Leon is rated one of the top 100 self-taught artists in the country. His works are coveted by prominent Folk Art collectors everywhere. Serious collectors take huge store in the fact that Mr. Kennedy’s works appear in the Smithsonian Institute, which adds value to the ownership of a Kennedy original.
Community is a central part of Kennedy’s vision of life, as shown in his painting, “Thou Shalt Love Thy Neighbor as Thyself.” Kennedy explains that his art stems from his love for humanity, and he especially loves to paint the faces of the people that matter most to him, his close friends and family and neighbors.
“I love to see a picture of the beauty of old faces, young faces, all colors,” he says. “Everyone has their own beauty, everyone has character, and everyone goes through something. My work is based on community and family, and I love doing the faces and showing the heart and love. The heart of the community — you call it love.”
It is profoundly important for Leon Kennedy that his art serves the community. In a recent application Kennedy made for a public mural, a panelist said, “Mr. Kennedy actively builds community through his art.” His proposal was approved and the mural will be completed in 2020 at the African American Museum and Library.
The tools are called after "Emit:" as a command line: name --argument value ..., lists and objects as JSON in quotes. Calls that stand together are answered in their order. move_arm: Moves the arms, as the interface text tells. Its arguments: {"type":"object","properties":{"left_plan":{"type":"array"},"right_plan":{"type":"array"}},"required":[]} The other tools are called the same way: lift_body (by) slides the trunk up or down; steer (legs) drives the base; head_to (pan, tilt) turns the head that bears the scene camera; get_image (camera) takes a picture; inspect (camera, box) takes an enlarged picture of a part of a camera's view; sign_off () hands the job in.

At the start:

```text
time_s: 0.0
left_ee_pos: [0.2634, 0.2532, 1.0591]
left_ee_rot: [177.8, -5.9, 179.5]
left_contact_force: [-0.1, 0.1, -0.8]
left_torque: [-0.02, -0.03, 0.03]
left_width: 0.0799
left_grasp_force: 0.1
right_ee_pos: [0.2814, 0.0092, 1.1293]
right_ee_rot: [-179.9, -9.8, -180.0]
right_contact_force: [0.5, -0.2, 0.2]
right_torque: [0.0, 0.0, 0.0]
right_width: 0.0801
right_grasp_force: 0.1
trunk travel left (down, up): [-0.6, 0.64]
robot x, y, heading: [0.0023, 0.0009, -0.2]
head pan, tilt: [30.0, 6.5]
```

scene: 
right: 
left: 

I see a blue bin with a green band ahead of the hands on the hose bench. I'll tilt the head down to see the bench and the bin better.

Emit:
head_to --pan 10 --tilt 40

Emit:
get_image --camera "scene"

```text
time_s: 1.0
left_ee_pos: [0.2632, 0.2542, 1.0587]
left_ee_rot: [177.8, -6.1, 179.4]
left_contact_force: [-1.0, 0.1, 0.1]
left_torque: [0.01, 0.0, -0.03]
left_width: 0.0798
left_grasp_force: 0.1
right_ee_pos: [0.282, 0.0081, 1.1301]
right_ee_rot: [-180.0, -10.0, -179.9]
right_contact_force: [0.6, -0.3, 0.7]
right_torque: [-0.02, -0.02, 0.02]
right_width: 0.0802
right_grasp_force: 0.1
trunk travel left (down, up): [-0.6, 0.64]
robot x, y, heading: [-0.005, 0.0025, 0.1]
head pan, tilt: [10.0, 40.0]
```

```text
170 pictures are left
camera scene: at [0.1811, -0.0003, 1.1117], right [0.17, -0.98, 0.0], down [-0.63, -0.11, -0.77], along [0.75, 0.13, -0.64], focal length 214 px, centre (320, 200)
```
“The main idea of my art is concern for people, encouraging someone else,” he said. “I love when someone loves the work, and feels touched. We’re here to serve and love and encourage one another. When I get a vision, I hope it helps someone.”
He has long had a vision as an artist. “As a child I knew that art was my vocation,” Kennedy said. Born in 1945 in Houston, Texas, he moved to the Bay Area in 1965. He lived in San Francisco’s Mission District in the 1970s and painted his first public mural in Hunter’s Point during that time. In Oakland, Kennedy began by painting on cloth, but he soon ran out of canvas, so he started painting on bed sheets and other found materials.
It seems fitting that he often finds his “canvases” on the street. “My art studio is the street,” Kennedy explained. “I paint on bed sheets that I hang on wooden fences and building walls.”
Kennedy paints nearly every day, often working on a bed sheet or a huge piece of cloth spread out on the floor of his studio apartment. He paints while kneeling, as if immersed in prayer. He explains that artistic visions constantly come to him. Living at Oak Center Towers provides him with a steady home base as well as a community from which to draw inspiration. “I love the variety of people here, I love my view of downtown,” he said. “The staff here is so supportive; anything that needs fixed is taken care of right away. I’m also inspired by the other artists here. I’d love to bring them all together so the world can see our creativity.”
Leon Kennedy will have a public mural called Oakland Faces on display at the Oakland Public Library in January. His work will be on exhibition at the Oakland Asian Cultural Center in February as a part of the Black History Month celebration.
*This article was previously published in the Fall 2019 edition of Community Matters with quotes adapted from a Street Spirit article from April 2014.